__Problem description__
Starting at the line that contains "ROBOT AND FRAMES", copy every line down to the line that contains "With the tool", inclusive, exactly as it stands. Omit all other lines.

__Source material__
>>>

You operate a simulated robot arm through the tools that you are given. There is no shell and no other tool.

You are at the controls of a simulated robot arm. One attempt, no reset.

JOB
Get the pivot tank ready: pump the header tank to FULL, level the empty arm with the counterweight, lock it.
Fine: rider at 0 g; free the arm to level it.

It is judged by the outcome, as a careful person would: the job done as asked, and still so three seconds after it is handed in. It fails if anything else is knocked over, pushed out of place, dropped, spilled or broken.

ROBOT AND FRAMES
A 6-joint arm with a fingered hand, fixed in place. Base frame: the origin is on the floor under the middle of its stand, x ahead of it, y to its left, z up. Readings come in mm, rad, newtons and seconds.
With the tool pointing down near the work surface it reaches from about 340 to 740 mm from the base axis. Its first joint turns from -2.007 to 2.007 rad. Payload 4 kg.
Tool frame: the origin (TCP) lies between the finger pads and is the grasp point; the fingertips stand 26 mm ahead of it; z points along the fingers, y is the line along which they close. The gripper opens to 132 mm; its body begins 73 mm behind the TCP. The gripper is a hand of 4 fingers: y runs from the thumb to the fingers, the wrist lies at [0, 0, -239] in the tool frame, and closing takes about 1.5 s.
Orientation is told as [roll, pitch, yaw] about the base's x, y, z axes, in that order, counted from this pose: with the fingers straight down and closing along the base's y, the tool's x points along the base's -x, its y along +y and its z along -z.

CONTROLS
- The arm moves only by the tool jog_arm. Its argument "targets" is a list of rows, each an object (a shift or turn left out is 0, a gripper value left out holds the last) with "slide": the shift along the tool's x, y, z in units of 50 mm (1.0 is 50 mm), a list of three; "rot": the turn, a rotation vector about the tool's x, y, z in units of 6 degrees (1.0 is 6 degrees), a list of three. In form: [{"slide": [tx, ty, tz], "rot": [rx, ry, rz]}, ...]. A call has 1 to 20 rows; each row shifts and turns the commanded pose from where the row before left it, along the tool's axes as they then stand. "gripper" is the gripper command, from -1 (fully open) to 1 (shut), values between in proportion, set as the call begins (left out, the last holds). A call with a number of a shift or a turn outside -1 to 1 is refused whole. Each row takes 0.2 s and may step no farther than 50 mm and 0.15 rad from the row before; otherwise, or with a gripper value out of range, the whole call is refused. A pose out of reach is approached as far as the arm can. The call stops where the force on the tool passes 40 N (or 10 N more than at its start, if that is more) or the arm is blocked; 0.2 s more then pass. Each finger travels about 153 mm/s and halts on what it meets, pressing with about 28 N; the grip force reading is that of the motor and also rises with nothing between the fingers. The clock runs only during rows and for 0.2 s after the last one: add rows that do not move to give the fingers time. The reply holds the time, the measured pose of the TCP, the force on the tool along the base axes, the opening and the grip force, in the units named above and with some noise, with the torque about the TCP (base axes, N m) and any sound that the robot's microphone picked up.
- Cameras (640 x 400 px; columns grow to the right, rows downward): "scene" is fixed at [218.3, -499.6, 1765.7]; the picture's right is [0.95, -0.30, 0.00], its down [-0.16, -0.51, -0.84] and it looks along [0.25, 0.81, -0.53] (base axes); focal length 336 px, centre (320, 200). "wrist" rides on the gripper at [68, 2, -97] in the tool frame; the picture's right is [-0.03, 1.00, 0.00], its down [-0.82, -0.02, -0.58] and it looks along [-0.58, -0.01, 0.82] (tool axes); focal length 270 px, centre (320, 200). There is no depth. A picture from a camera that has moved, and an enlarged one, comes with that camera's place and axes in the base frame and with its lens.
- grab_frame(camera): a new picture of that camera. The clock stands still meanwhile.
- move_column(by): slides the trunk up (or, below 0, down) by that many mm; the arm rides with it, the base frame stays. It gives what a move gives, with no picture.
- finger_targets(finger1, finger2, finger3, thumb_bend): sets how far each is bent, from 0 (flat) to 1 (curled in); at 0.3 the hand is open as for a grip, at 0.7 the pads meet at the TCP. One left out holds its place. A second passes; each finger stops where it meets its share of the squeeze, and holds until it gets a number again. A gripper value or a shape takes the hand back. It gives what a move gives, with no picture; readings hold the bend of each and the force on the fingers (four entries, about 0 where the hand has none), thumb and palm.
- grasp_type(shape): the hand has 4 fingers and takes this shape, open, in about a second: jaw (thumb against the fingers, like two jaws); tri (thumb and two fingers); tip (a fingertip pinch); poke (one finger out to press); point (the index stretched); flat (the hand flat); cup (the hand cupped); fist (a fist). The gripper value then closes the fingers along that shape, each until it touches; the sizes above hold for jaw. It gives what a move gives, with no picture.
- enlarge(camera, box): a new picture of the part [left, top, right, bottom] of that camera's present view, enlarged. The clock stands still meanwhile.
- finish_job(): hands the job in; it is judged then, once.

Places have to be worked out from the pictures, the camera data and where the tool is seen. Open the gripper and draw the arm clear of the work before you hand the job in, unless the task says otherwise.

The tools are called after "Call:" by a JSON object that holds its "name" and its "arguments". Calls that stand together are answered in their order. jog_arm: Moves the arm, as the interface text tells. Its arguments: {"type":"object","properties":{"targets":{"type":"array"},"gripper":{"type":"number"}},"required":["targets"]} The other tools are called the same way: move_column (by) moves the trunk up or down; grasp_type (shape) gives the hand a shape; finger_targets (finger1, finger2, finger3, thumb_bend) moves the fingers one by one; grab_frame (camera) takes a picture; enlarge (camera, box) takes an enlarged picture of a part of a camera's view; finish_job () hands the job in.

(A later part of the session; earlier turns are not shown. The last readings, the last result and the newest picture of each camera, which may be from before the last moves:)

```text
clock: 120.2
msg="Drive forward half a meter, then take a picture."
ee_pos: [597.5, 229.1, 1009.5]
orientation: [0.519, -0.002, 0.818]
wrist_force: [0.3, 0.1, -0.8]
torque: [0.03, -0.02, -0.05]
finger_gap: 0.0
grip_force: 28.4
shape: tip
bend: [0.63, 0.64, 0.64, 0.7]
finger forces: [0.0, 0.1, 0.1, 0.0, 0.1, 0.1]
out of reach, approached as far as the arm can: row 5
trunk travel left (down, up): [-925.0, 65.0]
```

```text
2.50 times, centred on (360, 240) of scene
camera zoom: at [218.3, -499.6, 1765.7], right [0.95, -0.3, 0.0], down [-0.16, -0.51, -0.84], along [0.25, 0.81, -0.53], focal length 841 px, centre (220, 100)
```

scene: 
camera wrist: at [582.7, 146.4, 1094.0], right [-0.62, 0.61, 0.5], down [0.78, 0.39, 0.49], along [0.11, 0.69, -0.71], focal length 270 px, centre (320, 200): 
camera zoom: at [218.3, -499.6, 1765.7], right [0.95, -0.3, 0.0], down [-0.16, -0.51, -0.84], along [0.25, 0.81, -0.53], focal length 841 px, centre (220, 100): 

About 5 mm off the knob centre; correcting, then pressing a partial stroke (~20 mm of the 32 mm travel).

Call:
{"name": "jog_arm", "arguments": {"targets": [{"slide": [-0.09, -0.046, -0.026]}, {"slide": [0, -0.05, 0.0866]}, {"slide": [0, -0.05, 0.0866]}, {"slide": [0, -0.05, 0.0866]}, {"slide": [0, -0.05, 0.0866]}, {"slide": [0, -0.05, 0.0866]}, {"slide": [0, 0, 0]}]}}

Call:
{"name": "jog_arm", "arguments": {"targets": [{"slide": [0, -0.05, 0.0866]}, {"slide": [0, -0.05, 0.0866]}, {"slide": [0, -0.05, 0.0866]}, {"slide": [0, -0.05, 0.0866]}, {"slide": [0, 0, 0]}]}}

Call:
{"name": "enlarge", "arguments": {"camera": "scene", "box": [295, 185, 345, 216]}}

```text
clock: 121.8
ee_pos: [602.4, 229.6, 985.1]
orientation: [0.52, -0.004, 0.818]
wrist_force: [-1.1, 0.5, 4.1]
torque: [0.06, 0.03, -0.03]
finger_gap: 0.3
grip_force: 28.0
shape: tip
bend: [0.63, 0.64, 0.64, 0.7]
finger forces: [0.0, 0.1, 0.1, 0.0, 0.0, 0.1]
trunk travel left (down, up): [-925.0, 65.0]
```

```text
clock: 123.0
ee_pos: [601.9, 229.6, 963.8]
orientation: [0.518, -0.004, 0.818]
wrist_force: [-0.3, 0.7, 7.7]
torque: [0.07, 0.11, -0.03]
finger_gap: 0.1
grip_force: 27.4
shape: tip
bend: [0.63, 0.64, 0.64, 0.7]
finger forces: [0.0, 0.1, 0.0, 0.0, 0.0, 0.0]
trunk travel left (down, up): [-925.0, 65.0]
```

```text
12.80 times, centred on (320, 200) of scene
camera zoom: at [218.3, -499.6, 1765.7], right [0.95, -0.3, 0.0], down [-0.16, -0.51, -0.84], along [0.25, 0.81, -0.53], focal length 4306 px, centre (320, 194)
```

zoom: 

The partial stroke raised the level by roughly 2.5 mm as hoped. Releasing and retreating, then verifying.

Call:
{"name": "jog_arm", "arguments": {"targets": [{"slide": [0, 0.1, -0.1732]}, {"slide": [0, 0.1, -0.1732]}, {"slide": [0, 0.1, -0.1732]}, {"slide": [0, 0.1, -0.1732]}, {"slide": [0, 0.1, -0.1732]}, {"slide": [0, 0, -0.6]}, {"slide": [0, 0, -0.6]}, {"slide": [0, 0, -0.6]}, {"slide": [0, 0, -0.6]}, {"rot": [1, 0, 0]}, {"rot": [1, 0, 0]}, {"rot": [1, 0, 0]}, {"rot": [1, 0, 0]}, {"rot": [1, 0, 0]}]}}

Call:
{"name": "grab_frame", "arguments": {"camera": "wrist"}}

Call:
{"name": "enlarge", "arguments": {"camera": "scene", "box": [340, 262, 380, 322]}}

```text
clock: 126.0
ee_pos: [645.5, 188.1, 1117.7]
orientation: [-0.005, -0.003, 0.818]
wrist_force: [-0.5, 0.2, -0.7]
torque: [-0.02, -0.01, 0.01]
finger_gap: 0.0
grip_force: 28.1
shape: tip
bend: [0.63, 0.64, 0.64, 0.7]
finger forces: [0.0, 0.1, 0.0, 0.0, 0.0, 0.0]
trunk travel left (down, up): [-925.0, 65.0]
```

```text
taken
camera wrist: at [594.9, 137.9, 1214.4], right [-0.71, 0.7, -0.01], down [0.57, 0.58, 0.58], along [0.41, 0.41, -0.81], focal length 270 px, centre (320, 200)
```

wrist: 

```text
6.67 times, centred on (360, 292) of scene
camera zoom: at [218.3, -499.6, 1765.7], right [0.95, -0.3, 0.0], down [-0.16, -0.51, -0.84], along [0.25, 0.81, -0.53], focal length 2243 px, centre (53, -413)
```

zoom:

<<<

__Exercise answer__
ROBOT AND FRAMES
A 6-joint arm with a fingered hand, fixed in place. Base frame: the origin is on the floor under the middle of its stand, x ahead of it, y to its left, z up. Readings come in mm, rad, newtons and seconds.
With the tool pointing down near the work surface it reaches from about 340 to 740 mm from the base axis. Its first joint turns from -2.007 to 2.007 rad. Payload 4 kg.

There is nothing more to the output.